When applying the equity method, the investor does not wait until dividends are received to recognize
profit from its investment. The investor reports income as it is earned by the investee.

15. How much stock must one company own to be considered “in control” of another?

More than 50%

16. Define “consolidation.”

When the individual account balances for a subsidiary is combined with its parent company on one
financial statement.

17. How is total asset turnover calculated?

Asset turnover ratio = net sales/average total assets

18. How is return on assets determined?

Return on assets ratio = net income/average total assets


MULITPLE CHOICE

1. On March 5, Maxwell Corporation purchased seventy shares of Tyrone Company for $30 per share,
planning to hold the investment for a short time. On June 30, Maxwell prepares its quarterly financial
statements. On that date, Tyrone is selling for $32 per share. What is the unrealized gain Maxwell will
report and where should it be reported?

a. $140 unrealized gain, owners’ equity section of balance sheet

b. $140 unrealized gain, income statement

c. $2,240 unrealized gain, income statement

d. $2,100 unrealized gain, owners’ equity section of balance sheet

2. Which of the following is not a reason investments in trading securities are shown at their fair value
on the balance sheet?

d. Fair value is easier to determine than historical cost

3. Jackson Corporation purchased 150 shares of Riley Corporation for $46 per share. The investment is
available for sale. On 12/31/X5, Riley’s stock is selling for $43 per share. Jackson’s net income for the
year was $235,000. What was Jackson’s comprehensive income?

a. $235,000

b. $228,100

c. $234,550

d. $228,550

4. Anton Company owns 45 percent of Charlotte Corporation and exerts significant influence over it.

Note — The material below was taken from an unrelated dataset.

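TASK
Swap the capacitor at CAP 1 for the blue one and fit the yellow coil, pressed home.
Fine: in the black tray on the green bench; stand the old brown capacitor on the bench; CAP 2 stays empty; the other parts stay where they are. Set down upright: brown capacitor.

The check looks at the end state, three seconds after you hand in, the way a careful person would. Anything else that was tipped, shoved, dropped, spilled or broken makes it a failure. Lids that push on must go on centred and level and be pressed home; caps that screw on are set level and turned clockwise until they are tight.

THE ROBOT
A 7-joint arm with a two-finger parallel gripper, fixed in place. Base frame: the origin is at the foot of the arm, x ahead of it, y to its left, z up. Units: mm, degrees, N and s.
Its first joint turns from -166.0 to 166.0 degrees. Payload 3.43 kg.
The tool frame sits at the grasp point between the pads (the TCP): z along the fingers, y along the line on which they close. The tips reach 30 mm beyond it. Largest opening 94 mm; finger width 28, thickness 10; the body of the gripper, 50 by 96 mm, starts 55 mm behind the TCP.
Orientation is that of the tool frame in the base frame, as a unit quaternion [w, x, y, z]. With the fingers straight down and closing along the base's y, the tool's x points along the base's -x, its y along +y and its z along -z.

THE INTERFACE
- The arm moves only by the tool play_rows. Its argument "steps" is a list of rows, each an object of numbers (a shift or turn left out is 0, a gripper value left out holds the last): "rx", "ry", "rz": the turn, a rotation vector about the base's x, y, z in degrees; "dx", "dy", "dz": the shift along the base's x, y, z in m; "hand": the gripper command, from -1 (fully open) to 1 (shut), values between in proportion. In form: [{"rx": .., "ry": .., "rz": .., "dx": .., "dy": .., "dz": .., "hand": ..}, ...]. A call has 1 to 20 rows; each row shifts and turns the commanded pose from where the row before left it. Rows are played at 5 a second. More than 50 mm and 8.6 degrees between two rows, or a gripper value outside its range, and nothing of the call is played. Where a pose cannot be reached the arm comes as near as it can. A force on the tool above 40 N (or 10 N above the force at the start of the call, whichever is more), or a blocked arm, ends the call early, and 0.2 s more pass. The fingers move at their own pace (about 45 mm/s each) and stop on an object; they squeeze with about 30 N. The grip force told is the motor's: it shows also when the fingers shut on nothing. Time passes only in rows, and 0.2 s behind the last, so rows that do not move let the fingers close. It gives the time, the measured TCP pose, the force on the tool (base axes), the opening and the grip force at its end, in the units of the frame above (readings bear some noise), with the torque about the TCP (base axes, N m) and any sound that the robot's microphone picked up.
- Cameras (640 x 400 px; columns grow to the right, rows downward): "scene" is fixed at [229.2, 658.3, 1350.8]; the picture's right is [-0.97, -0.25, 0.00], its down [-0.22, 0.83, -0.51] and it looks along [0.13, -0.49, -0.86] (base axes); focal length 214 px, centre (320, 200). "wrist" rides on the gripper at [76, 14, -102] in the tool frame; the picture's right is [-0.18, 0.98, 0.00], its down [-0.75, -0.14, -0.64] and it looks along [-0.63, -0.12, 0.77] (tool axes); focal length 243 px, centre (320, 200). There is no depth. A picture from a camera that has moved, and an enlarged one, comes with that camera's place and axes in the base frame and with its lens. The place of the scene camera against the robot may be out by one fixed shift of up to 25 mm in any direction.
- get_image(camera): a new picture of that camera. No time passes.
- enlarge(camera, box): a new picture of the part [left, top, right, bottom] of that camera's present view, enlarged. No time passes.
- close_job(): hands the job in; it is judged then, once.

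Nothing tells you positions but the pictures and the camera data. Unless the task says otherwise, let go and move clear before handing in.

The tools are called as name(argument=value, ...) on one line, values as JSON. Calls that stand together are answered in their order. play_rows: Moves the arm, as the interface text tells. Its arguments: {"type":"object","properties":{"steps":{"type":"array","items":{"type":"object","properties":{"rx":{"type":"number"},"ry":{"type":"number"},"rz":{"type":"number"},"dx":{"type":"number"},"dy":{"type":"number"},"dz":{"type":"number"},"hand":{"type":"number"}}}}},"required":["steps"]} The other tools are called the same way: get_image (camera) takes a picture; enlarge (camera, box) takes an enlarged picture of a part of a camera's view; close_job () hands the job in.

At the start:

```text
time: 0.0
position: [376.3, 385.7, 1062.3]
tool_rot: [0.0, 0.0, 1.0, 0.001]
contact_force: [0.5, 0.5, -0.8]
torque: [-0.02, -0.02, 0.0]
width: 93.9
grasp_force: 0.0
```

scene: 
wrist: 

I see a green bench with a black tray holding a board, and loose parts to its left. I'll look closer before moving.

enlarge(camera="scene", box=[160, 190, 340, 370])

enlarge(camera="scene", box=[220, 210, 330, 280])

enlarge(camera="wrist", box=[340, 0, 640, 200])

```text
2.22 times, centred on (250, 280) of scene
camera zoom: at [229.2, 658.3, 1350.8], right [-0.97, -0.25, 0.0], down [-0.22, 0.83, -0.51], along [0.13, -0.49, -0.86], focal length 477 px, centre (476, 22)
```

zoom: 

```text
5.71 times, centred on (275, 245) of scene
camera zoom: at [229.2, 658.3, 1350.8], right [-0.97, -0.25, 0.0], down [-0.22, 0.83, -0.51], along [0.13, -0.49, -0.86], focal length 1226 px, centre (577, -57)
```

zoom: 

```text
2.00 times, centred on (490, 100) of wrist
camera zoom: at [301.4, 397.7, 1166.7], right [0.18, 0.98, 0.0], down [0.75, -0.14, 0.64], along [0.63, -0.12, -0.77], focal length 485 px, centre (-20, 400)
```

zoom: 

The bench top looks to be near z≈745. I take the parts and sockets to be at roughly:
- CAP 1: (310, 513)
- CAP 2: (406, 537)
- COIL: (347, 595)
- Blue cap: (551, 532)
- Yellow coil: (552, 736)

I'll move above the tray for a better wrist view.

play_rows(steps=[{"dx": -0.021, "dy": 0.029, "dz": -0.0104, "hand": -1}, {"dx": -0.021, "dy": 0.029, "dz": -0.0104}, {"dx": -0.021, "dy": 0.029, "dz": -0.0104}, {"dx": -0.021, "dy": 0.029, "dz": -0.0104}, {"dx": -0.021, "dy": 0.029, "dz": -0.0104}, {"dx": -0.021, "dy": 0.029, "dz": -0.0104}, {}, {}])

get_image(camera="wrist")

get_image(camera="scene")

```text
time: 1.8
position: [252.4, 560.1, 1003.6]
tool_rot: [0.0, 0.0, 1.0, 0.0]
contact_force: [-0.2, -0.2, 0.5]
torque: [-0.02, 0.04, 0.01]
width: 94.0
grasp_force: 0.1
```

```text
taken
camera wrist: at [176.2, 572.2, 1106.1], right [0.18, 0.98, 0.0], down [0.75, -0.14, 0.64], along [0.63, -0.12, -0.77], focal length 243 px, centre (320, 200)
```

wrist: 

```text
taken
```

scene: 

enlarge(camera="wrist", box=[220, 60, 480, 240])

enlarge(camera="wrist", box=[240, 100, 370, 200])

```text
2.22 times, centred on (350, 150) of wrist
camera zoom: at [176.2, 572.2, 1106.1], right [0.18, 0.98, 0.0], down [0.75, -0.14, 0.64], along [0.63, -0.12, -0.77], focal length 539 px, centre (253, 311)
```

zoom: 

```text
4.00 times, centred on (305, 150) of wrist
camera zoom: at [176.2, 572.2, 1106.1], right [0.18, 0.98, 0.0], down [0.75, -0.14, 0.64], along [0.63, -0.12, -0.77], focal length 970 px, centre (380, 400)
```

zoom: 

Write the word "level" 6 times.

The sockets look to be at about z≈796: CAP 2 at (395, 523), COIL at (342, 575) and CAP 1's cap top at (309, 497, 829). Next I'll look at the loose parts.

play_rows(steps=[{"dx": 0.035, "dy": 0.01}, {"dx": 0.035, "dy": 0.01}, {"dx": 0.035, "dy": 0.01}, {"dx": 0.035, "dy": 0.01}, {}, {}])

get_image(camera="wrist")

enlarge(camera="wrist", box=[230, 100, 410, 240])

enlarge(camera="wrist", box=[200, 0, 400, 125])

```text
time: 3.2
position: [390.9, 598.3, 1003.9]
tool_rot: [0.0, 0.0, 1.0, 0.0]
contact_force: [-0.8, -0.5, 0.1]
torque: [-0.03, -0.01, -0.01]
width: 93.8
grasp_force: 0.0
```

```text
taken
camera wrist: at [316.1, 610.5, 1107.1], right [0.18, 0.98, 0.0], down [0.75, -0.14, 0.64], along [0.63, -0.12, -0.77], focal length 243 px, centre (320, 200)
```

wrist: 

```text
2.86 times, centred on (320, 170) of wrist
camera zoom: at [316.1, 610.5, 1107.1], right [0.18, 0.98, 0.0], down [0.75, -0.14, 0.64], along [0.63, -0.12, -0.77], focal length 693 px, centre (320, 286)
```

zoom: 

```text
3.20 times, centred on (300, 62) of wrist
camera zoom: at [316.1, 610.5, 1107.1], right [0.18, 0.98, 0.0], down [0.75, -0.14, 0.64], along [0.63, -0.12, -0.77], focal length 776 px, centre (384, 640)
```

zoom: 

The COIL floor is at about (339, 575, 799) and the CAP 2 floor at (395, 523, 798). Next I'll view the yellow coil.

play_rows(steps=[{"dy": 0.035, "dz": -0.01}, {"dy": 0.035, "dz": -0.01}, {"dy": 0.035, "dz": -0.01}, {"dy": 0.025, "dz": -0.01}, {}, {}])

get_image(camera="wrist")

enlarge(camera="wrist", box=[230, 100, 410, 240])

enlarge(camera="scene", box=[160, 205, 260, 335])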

This investment should be shown as:

a. An equity method investment

b. An available-for-sale investment

c. A consolidation

d. An investment in trading securities

5. Tried Company began the year with $450,000 in total assets and ended the year with $530,000 in
total assets. Sales for the year were $560,000 and net income for the year was $46,000. What was Tried
Company’s return on assets for the year?
a. 114%

b. 9.4%

c. 10.2%

d. 8.2%

6. Hydro Company and Aqua Corporation are in the same industry. During 20X9, Hydro had average
total assets of $35,000 and sales of $47,800. Aqua had average total assets of $49,000 and sales of

$56,900. Which of the following is true?

a. Aqua Corporation has a total asset turnover of 1.37 times.

b. Hydro Company is not using is its assets as efficiently as Aqua Corporation.

c. Aqua Corporation has a higher ROA than Hydro Company.

d. Hydro Corporation has a total asset turnover of 1.37 times.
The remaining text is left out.